Cost Increase to Spring and Summer Flower Display

Cost Increase to Spring and Summer Flower Displays

The ever so popular bedding plant Impatiens walleriana has become a staple of shade gardens everywhere because of their ability to produce brightly colored flowers from spring until frost. A few years ago we noticed a slight decline in their performance, what started as a patch or two has now escalated to entire displays being wiped out across the city.  Click here for more information from the BC Ministry of Agriculture.

The suspect?

A pathogen in a form of downy mildew called Plasmopara obducens. It first appears as a white layer on the underside of the leaves which then turn yellow, the flowers then fall off leaving only bare branches. The stems eventually completely collapse and the plant dies. It first appeared several years ago in Europe, showing up in North America in 2011 in Florida, the Mid-Atlantic and the Northeastern United States. Now it is in parts of Canada.

How does the disease spread?

Downy mildew is spread by spores located on the underside of infected leaves. The spores can be spread by wind or rain as it splashes onto the leaves. The organism is a water mould requiring moist conditions to develop spores and cause new infections. Areas of deep shade where foliage stays wet for a long time tends to have a higher incidence of the disease.

Are there any chemical controls that can be used?

There are no fungicides available to gardeners for the control of this disease.

What now?

Experts recommend waiting 3-5 years before attempting to plant Impatiens again. The downy mildew pathogen has the potential to lie dormant in soil until the following season when it can infect newly planted impatiens.
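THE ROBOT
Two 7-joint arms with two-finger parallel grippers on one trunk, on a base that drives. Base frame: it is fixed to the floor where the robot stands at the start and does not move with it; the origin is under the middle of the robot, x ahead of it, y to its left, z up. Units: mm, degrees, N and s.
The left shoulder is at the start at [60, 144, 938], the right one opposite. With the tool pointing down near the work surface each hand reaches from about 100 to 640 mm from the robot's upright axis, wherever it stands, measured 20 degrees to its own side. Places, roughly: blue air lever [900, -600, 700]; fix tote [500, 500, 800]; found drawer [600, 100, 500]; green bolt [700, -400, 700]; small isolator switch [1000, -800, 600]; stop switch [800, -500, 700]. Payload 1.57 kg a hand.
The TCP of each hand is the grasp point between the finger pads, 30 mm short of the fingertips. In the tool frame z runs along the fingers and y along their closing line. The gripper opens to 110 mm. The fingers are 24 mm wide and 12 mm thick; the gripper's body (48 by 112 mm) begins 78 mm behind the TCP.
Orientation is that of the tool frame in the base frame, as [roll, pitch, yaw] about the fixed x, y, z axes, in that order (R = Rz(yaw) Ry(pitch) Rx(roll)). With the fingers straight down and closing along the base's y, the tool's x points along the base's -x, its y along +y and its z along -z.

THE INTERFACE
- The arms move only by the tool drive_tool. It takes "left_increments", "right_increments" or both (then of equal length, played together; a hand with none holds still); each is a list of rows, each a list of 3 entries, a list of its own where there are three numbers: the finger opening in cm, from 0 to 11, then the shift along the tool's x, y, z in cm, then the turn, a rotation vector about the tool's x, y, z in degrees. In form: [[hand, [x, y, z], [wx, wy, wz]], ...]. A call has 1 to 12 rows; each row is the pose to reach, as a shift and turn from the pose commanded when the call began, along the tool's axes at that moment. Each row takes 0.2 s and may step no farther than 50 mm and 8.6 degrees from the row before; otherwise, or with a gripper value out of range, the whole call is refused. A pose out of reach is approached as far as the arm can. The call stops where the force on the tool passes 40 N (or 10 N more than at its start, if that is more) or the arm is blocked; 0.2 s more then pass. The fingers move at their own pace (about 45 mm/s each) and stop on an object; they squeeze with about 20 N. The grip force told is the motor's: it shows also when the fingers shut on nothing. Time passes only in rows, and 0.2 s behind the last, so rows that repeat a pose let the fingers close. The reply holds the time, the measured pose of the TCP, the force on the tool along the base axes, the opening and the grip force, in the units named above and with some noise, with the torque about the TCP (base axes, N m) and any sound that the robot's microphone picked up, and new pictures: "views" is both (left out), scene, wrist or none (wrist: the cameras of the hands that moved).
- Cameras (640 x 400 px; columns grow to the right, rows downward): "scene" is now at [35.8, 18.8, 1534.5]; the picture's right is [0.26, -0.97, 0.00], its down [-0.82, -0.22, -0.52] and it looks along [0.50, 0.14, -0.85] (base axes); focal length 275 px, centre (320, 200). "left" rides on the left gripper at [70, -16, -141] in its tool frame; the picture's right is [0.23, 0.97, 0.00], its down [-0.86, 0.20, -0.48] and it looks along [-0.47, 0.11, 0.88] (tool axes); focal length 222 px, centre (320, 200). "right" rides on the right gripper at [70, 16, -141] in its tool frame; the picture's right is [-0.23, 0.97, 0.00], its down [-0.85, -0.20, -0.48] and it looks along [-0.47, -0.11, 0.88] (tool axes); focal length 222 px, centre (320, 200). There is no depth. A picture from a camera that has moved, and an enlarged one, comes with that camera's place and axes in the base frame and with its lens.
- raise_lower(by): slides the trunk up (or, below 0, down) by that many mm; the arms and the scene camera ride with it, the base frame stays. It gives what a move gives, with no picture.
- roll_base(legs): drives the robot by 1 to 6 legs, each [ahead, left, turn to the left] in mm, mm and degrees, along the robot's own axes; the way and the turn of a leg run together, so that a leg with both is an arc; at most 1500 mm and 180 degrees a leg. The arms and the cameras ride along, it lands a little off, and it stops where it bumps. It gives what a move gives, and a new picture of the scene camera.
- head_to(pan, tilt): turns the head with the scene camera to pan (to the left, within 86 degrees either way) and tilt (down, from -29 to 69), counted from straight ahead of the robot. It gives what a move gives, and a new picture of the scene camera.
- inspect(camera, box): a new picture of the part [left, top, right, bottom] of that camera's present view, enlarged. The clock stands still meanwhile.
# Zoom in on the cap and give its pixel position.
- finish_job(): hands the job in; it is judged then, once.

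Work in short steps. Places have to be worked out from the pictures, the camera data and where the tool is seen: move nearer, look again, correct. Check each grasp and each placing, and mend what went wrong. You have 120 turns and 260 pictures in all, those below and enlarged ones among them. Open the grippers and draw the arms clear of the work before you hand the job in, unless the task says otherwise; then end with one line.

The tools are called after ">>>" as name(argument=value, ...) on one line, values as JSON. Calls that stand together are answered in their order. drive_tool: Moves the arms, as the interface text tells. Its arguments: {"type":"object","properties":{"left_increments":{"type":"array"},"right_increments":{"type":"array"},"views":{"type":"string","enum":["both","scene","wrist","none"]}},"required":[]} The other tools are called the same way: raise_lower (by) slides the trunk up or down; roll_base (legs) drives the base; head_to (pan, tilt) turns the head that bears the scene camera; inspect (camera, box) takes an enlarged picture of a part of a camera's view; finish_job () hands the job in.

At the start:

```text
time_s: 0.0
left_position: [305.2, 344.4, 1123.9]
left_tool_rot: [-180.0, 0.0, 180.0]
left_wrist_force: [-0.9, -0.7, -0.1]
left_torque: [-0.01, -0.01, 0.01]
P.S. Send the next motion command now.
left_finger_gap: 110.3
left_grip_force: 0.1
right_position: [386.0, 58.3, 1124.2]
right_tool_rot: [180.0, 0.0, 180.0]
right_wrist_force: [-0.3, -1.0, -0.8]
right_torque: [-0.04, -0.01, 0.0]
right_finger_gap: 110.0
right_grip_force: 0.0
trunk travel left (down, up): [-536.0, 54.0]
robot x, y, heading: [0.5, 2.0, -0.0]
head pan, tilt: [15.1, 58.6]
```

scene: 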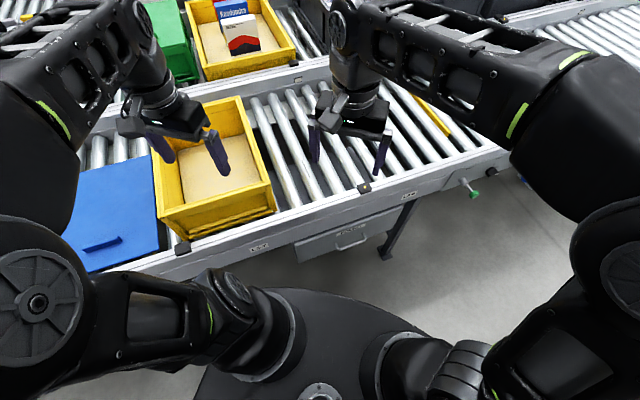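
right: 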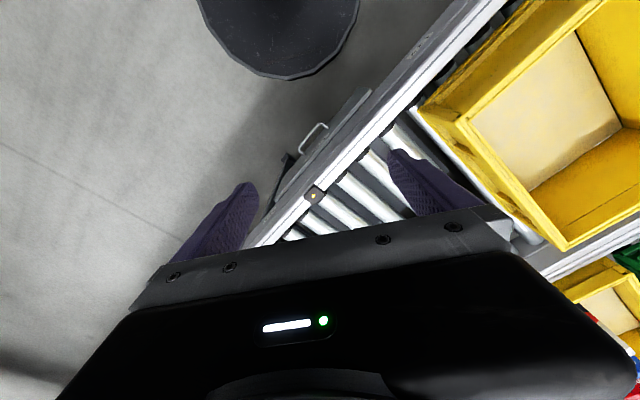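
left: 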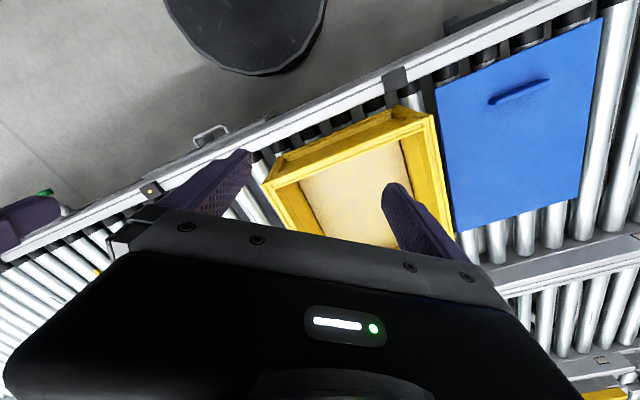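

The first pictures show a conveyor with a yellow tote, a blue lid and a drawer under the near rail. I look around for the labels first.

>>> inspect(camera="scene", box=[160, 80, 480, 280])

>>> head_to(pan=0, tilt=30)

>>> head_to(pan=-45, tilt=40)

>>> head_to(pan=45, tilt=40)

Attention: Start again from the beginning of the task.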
Cost increases to flower displays:

Our options are limited for shade tolerant annuals. We experimented last year with the use of New Guinea Impatiens in these low light conditions and were pleased with the outcome. Our old favorite Impatiens walleriana is an inexpensive bedding annual, unfortunately replacing them with New Guinea Impatiens or other alternatives such as Coleus or Fuchsias which are double the cost will result in an increase to our Spring seasonal flower displays.